Meet vested outsourcing. It’s how outsourcing is meant to be
Meet vested outsourcing. It’s how outsourcing is meant to be
By Scott Alman
The concept of outsourcing emerged from business academia in the early 1980s and gradually gained adherents. Today it’s simply part of normal business practice.
In fact, the underlying idea of outsourcing has been a long time coming. It originates from the economic principle of comparative advantage identified by David Ricardo in 1817.
Just ponder on that.
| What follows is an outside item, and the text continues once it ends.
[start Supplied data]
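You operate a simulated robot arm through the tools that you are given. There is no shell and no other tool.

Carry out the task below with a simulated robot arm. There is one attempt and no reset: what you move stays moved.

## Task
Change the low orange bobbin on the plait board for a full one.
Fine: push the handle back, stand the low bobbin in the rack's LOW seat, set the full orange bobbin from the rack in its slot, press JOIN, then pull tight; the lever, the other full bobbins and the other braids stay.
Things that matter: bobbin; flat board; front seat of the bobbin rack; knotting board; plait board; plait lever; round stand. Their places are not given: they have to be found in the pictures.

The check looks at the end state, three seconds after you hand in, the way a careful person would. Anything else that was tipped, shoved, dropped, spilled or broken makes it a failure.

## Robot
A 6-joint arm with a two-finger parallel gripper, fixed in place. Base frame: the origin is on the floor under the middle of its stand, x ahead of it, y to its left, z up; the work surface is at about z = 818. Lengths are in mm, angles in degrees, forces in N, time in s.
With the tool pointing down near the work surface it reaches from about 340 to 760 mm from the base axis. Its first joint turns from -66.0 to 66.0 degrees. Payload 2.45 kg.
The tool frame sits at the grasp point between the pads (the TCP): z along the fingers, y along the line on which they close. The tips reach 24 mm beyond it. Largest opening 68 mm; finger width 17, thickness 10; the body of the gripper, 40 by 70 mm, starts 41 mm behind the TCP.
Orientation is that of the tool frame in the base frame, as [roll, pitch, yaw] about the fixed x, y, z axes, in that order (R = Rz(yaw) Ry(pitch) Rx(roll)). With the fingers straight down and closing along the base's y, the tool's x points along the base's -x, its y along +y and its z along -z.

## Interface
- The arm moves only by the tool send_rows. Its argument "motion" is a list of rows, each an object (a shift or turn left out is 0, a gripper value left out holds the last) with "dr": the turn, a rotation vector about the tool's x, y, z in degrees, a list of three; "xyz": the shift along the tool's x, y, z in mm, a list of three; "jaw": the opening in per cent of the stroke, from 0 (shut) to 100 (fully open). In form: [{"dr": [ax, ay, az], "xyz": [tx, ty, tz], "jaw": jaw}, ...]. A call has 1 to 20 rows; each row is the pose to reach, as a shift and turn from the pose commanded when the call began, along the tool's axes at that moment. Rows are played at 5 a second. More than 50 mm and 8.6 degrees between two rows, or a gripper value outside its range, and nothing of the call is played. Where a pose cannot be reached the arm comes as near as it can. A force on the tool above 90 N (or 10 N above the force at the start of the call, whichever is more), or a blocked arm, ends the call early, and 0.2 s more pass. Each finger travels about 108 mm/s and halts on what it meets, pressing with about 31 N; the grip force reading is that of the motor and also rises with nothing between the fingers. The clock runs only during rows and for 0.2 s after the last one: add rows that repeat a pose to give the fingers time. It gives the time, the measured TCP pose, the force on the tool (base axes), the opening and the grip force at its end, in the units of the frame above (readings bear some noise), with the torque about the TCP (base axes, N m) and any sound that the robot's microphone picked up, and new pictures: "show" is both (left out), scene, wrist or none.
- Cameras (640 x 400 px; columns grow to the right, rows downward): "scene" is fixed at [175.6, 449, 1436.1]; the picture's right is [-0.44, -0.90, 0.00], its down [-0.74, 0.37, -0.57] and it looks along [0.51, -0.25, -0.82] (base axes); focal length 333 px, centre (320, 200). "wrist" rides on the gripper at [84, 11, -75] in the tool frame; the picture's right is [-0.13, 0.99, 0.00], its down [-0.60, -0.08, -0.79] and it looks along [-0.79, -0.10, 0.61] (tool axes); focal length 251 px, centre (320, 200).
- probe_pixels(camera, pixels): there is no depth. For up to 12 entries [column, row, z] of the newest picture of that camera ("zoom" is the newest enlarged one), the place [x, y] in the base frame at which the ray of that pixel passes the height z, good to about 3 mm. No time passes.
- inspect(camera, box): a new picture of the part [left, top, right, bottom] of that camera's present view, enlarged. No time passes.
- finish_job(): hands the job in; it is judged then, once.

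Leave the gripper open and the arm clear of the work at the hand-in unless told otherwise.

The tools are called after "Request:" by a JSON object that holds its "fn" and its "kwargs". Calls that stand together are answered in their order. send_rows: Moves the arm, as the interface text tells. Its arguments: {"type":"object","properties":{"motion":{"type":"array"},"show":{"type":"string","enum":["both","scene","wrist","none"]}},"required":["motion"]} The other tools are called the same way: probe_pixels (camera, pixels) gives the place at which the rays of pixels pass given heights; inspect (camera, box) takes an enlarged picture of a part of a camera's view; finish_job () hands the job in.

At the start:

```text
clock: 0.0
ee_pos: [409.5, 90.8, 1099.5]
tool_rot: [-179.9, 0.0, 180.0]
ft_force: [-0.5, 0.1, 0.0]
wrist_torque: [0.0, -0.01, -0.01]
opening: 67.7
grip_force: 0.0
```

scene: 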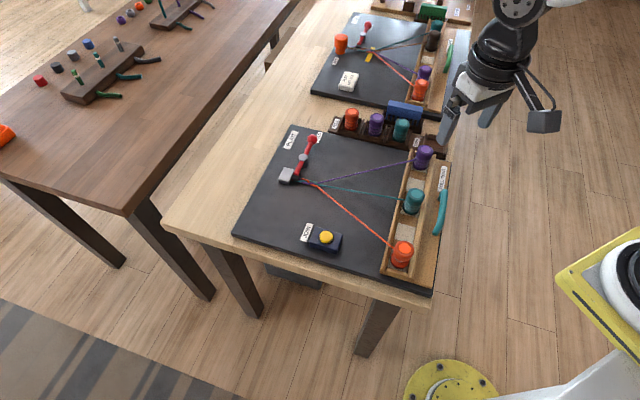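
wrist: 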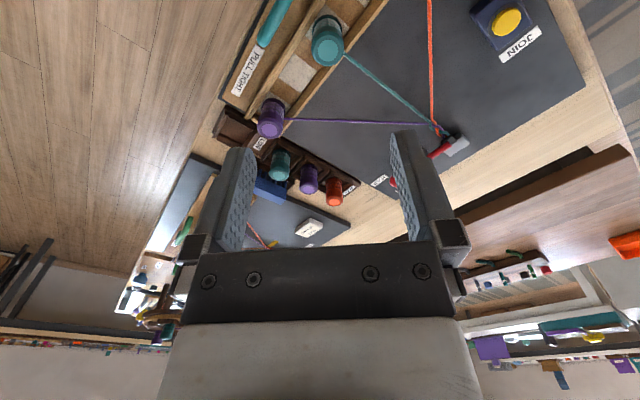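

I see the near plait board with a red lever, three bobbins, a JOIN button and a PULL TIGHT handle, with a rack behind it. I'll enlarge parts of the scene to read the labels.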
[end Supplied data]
For
more than 150 years, organisations have housed under their
roofs all sorts of functions irrespective of their level of
competence.
Peter Drucker, one of the giants of management consulting and education, succinctly made the case for outsourcing saying: “Do what you do best and outsource the rest!”
However, rather than properly implementing Drucker’s ideas, many seized on outsourcing as a way of cost-cutting, causing Drucker to describe the outsourcing equals cost-cutting crowd as “delusional.”
In
Drucker’s view, outsourcing should be about creating
eco-systems in which best-of-breed organisations cooperate
to deliver value. He noted that outsourcing “…may
actually increase costs, but you also get better
effectiveness.”
You have to wonder how many
managers and business leaders understand outsourcing in this
way.
The Drucker version of outsourcing is inspiring
with profound implications for professional services, in
particular.
There is no shortage of data showing
that white-collar work, professional work, remains
“grotesquely unproductive” recalling another Drucker
rhetorical firebomb.
“Vested outsourcing” is a way of tackling lacklustre professional services productivity. This creative approach is named this way because the company that is outsourcing and the service provider are vested in each other’s success.
Each party brings its core
competencies to achieve something neither company could
achieve on its own. Under arrangements like this both the
company outsourcing and the service provider cooperate for
tangible benefits, either through tangible or intangible
incentives. In other words, they work together to identify
and bring about improvements in their relationship.
Here’s how it works: The outsource provider looks at how it can best apply processes, technologies and capabilities that will drive value to the company that is outsourcing. This commitment to deliver results for that company – such as a drive to improve quality, lift brand impact on identified market segments or increase market share – shifts risk to the outsource provider.
In
exchange, the company outsourcing commits to allow the
outsource provider to earn additional profit – above and
beyond industry average profits for their service area –
for achieving this lift in value. Finally, the company that
is outsourcing commits to providing a certain level of
business for the outsource provider.
The globalisation
and digitisation trends disrupting so many industries are
now lapping at the shores of professional services.
White-collar industries might recoil at comparisons with
production line approaches that are upturning so many
business models, but the essence of professional work is not
so different.
The forces that have disaggregated and
dispersed manufacturing will eventually hit professional
services too. Far-sighted professional services participants
should now be forensically examining all components of their
value chains and bringing the best together to deliver the
highest possible value for customers at each point.